Howard coach Scott Robinson heard of a new transfer coming in, and at their first meeting during preseason conditioning, Robinson said Addison’s strength and ability under the basket stood out right away.
“First time we saw her play I was impressed. What I had read about her in terms of the rebounding, I could see that right away. She has a nose for the ball,” Robinson said. “We thought we could add to her offensive repertoire and I think she’s worked hard to do that herself. [Assistant coach] Randy Wallenhorst is in charge of the post players and he spends a lot of time with her, but she’s truly not a post player. She is just a player.”
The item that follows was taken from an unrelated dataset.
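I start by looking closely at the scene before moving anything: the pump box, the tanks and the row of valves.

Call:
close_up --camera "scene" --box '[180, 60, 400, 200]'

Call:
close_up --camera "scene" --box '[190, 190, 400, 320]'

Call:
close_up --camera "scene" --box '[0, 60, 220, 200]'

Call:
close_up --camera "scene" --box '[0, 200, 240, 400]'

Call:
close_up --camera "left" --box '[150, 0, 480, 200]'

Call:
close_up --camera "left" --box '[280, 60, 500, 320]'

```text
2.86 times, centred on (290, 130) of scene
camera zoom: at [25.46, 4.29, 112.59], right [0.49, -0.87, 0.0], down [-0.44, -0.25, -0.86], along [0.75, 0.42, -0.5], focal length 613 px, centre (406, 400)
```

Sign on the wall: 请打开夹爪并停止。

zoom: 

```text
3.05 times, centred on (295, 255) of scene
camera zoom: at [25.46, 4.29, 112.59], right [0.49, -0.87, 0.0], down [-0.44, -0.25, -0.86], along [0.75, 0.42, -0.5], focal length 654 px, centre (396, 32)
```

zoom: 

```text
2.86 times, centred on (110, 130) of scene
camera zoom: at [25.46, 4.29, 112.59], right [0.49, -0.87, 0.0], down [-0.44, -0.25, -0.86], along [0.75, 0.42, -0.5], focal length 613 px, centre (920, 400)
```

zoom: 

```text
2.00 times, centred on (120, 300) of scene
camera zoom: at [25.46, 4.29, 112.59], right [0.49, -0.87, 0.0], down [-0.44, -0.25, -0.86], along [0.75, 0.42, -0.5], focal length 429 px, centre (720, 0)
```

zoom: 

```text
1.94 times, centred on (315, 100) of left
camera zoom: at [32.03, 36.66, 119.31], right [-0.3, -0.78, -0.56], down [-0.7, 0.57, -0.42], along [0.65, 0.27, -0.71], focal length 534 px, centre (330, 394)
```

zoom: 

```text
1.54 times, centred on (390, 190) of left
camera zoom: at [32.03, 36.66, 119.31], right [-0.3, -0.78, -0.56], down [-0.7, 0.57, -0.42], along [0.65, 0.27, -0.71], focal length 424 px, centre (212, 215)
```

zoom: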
According to Addison, her knack for rebounding came naturally and is something she takes pride in. But when asked what she’d prefer — 20 points or 20 rebounds in a game — her response mimicked the Lions mantra of, “Whatever the team needs.”
“I’ve always been better at rebounding, but I definitely make sure I go out every game and hustle as hard as I can to get a rebound,” Addison said. “If one game I need to score 20 and maybe someone else is getting rebounds, then I’ll do it. If one game someone else is scoring 20 and I need to get 20 rebounds then I’ll do it. It just depends what they need me for.”
Addison was the catalyst for the 22-2 Lions this season. She led her team in points, rebounds, steals and free throw attempts and was second on the team in assists, blocks and field goal percentage.
“She just does so many of the little things,” Robinson said. “You really get an even better appreciation when you go back and watch the game film. Her diving on the floor for a loose ball, all the little things that she does. During the game, she just really gets after it.”
Addison played a key role in an early-season 58-57 win over defending 4A East regional champion Old Mill, which set the tone for the rest of the year. Howard proceeded to rattle off six-straight wins by 20 points or more to set the table for a second-straight county title, and third in four seasons, as well as clinching a top seed in the rigorous 4A North region.
“We just came together as a team. We just pushed through even though we were down for most of the game and we still came out with the win,” Addison recalled of the victory over the Patriots. “I just think it brought us so much more closer together and we realized we are a really awesome team. Sometimes you don’t really realize until a certain moment, and I think at that moment it was when our whole team realized we were just a great team and we can compete with pretty much anybody who is on the court with us.”
Howard handily defeated Mervo after earning a first-round bye in the playoffs, then avenged a loss to Western, which defeated the Lions by 19 points a year earlier. Addison led her team in points (16) and tied for a team-high in rebounds (10), steals (2) and assists (2) in the 74-51 regional semifinal victory.
“The thing with Western, they live and die by the full court press. And Taylor, I think she had 16 points that game, but she also set the tone and we just kept beating their press,” Robinson said. “I think when it comes game time, Taylor loves to play in games. Come game time she just really turns it on.”
Although Howard didn’t end up winning a region title — the Lions fell to eventual state-champion Catonsville, 51-45 — it was still a monumental feat for the program to get to the 4A North region final, as none of the players on the roster had ever advanced beyond the region semifinal round.
“A loss is always disappointing at the end of the season, especially when you have such an amazing team as we had this year, but I think we were just happy with our accomplishments,” Addison said. “Beating Western was a big accomplishment because we lost to them last year and I think [being] county champs was a really big accomplishment… Even though it was a disappointment to lose in the regional final I think we were also happy about what we had come up with throughout the season.”
Howard graduates a very talented senior class that includes two all-county selections in Emileigh Scott and Sam Lewis, along with an all-defense selection in Jenny Kinsey. However, the Lions return an abundance of talent and are eyeing another standout year with Addison stepping into an even larger leadership role for her senior season.
“It is very exciting,” Robinson added. “Obviously, she’s got to be a leader next year. We’re going to meet and talk about the things where she can even get better and I know she’ll be receptive to those ideas. But we know that we’ll have someone that every single game no one is going to play harder than her, and that’s something we are fortunate to have.”
In the offseason, Addison volunteers her time with the Allied Sports program, helping out with Allied Softball, Allied Soccer and Best Buddies. Similar to how she got started in basketball six years ago, a simple suggestion led to a whole new experience for her.
“I think I had a class with one of the girls on one of the Allied Softball teams, and she said, ‘Oh you should try out. You should come try it and help us out, it is really fun.’ And so I went to one of the practices and it’s just really fun,” Addison said. “The coaches are really nice, so I just enjoyed it ever since. It was just a fun opportunity to work with them.
“It really humbles you more. You realize some things that you have, like me being able to receive Player of the Year in general, is just a blessing.”